What you will do: Omit all pictures. Copy the rest of the material exactly.

Dataset excerpt:
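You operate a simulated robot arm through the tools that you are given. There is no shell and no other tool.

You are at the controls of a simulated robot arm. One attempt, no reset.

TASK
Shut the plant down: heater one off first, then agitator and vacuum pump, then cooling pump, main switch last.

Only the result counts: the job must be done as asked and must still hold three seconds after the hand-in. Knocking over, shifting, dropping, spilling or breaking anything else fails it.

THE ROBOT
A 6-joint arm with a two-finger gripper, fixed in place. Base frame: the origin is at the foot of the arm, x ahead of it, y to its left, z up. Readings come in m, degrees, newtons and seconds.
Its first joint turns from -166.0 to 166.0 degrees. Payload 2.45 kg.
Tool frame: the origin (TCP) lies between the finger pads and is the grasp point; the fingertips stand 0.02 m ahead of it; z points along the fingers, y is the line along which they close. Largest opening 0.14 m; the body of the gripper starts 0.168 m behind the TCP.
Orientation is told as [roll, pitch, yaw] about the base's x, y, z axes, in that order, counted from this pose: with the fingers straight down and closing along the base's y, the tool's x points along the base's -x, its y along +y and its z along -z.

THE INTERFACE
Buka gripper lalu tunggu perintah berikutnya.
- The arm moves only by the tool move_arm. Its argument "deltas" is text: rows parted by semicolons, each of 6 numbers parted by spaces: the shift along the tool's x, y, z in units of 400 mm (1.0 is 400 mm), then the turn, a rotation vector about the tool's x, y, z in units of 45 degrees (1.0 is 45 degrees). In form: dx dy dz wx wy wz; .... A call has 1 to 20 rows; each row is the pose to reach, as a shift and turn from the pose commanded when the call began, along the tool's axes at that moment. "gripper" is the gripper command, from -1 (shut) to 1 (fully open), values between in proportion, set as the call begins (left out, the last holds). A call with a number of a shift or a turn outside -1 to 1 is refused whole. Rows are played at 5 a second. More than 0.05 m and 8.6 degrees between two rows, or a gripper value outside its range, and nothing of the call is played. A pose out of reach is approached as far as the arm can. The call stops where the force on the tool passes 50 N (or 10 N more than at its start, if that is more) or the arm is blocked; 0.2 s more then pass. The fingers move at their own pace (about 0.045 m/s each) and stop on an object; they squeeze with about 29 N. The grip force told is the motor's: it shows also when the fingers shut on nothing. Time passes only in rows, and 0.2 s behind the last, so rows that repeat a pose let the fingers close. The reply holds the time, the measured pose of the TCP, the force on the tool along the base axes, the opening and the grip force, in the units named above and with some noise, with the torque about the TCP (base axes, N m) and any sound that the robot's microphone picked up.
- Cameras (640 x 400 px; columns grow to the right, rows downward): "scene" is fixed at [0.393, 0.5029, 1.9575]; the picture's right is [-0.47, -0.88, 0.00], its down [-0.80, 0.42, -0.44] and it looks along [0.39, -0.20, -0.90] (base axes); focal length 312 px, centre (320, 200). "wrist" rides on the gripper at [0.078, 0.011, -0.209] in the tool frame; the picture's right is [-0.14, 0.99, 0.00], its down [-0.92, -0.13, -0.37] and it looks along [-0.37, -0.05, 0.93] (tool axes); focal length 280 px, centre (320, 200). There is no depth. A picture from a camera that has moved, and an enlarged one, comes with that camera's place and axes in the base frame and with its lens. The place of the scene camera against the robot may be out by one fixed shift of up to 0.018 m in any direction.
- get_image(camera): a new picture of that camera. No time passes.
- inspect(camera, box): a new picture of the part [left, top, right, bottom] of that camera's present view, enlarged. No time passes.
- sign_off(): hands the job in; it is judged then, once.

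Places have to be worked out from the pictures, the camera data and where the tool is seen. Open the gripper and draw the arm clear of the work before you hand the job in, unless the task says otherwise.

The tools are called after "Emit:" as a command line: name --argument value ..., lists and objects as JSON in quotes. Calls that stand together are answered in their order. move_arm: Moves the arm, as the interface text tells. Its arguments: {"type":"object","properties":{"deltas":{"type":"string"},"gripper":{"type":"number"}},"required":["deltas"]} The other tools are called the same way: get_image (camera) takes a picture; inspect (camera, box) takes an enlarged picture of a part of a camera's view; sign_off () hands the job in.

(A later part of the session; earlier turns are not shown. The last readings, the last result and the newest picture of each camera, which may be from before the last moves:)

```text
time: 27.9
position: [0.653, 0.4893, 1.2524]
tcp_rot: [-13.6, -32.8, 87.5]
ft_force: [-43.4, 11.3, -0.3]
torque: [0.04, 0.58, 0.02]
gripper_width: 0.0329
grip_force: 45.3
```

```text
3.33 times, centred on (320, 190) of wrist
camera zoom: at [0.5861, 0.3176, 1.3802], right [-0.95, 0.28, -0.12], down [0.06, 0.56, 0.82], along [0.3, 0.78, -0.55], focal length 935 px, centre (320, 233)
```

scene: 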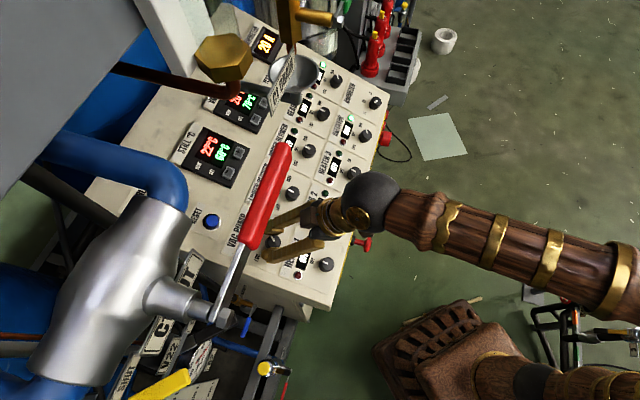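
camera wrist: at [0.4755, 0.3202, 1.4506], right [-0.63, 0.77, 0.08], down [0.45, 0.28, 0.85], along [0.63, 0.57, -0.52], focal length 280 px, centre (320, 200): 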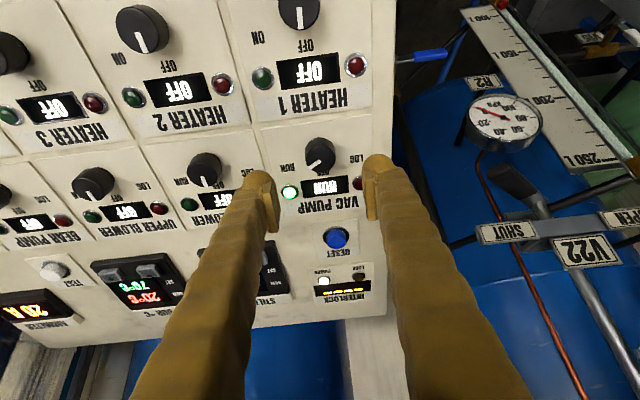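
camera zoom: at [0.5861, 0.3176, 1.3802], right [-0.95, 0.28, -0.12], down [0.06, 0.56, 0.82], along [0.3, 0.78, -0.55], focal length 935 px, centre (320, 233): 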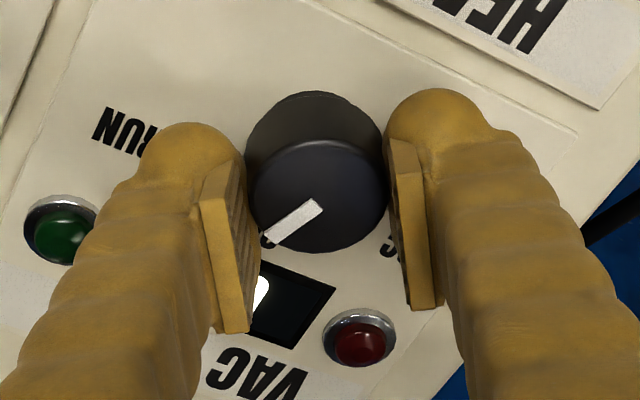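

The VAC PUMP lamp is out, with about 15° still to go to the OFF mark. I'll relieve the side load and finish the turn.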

Full response:
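You operate a simulated robot arm through the tools that you are given. There is no shell and no other tool.

You are at the controls of a simulated robot arm. One attempt, no reset.

TASK
Shut the plant down: heater one off first, then agitator and vacuum pump, then cooling pump, main switch last.

Only the result counts: the job must be done as asked and must still hold three seconds after the hand-in. Knocking over, shifting, dropping, spilling or breaking anything else fails it.

THE ROBOT
A 6-joint arm with a two-finger gripper, fixed in place. Base frame: the origin is at the foot of the arm, x ahead of it, y to its left, z up. Readings come in m, degrees, newtons and seconds.
Its first joint turns from -166.0 to 166.0 degrees. Payload 2.45 kg.
Tool frame: the origin (TCP) lies between the finger pads and is the grasp point; the fingertips stand 0.02 m ahead of it; z points along the fingers, y is the line along which they close. Largest opening 0.14 m; the body of the gripper starts 0.168 m behind the TCP.
Orientation is told as [roll, pitch, yaw] about the base's x, y, z axes, in that order, counted from this pose: with the fingers straight down and closing along the base's y, the tool's x points along the base's -x, its y along +y and its z along -z.

THE INTERFACE
Buka gripper lalu tunggu perintah berikutnya.
- The arm moves only by the tool move_arm. Its argument "deltas" is text: rows parted by semicolons, each of 6 numbers parted by spaces: the shift along the tool's x, y, z in units of 400 mm (1.0 is 400 mm), then the turn, a rotation vector about the tool's x, y, z in units of 45 degrees (1.0 is 45 degrees). In form: dx dy dz wx wy wz; .... A call has 1 to 20 rows; each row is the pose to reach, as a shift and turn from the pose commanded when the call began, along the tool's axes at that moment. "gripper" is the gripper command, from -1 (shut) to 1 (fully open), values between in proportion, set as the call begins (left out, the last holds). A call with a number of a shift or a turn outside -1 to 1 is refused whole. Rows are played at 5 a second. More than 0.05 m and 8.6 degrees between two rows, or a gripper value outside its range, and nothing of the call is played. A pose out of reach is approached as far as the arm can. The call stops where the force on the tool passes 50 N (or 10 N more than at its start, if that is more) or the arm is blocked; 0.2 s more then pass. The fingers move at their own pace (about 0.045 m/s each) and stop on an object; they squeeze with about 29 N. The grip force told is the motor's: it shows also when the fingers shut on nothing. Time passes only in rows, and 0.2 s behind the last, so rows that repeat a pose let the fingers close. The reply holds the time, the measured pose of the TCP, the force on the tool along the base axes, the opening and the grip force, in the units named above and with some noise, with the torque about the TCP (base axes, N m) and any sound that the robot's microphone picked up.
- Cameras (640 x 400 px; columns grow to the right, rows downward): "scene" is fixed at [0.393, 0.5029, 1.9575]; the picture's right is [-0.47, -0.88, 0.00], its down [-0.80, 0.42, -0.44] and it looks along [0.39, -0.20, -0.90] (base axes); focal length 312 px, centre (320, 200). "wrist" rides on the gripper at [0.078, 0.011, -0.209] in the tool frame; the picture's right is [-0.14, 0.99, 0.00], its down [-0.92, -0.13, -0.37] and it looks along [-0.37, -0.05, 0.93] (tool axes); focal length 280 px, centre (320, 200). There is no depth. A picture from a camera that has moved, and an enlarged one, comes with that camera's place and axes in the base frame and with its lens. The place of the scene camera against the robot may be out by one fixed shift of up to 0.018 m in any direction.
- get_image(camera): a new picture of that camera. No time passes.
- inspect(camera, box): a new picture of the part [left, top, right, bottom] of that camera's present view, enlarged. No time passes.
- sign_off(): hands the job in; it is judged then, once.

Places have to be worked out from the pictures, the camera data and where the tool is seen. Open the gripper and draw the arm clear of the work before you hand the job in, unless the task says otherwise.

The tools are called after "Emit:" as a command line: name --argument value ..., lists and objects as JSON in quotes. Calls that stand together are answered in their order. move_arm: Moves the arm, as the interface text tells. Its arguments: {"type":"object","properties":{"deltas":{"type":"string"},"gripper":{"type":"number"}},"required":["deltas"]} The other tools are called the same way: get_image (camera) takes a picture; inspect (camera, box) takes an enlarged picture of a part of a camera's view; sign_off () hands the job in.

(A later part of the session; earlier turns are not shown. The last readings, the last result and the newest picture of each camera, which may be from before the last moves:)

```text
time: 27.9
position: [0.653, 0.4893, 1.2524]
tcp_rot: [-13.6, -32.8, 87.5]
ft_force: [-43.4, 11.3, -0.3]
torque: [0.04, 0.58, 0.02]
gripper_width: 0.0329
grip_force: 45.3
```

```text
3.33 times, centred on (320, 190) of wrist
camera zoom: at [0.5861, 0.3176, 1.3802], right [-0.95, 0.28, -0.12], down [0.06, 0.56, 0.82], along [0.3, 0.78, -0.55], focal length 935 px, centre (320, 233)
```

scene: 
camera wrist: at [0.4755, 0.3202, 1.4506], right [-0.63, 0.77, 0.08], down [0.45, 0.28, 0.85], along [0.63, 0.57, -0.52], focal length 280 px, centre (320, 200): 
camera zoom: at [0.5861, 0.3176, 1.3802], right [-0.95, 0.28, -0.12], down [0.06, 0.56, 0.82], along [0.3, 0.78, -0.55], focal length 935 px, centre (320, 233): 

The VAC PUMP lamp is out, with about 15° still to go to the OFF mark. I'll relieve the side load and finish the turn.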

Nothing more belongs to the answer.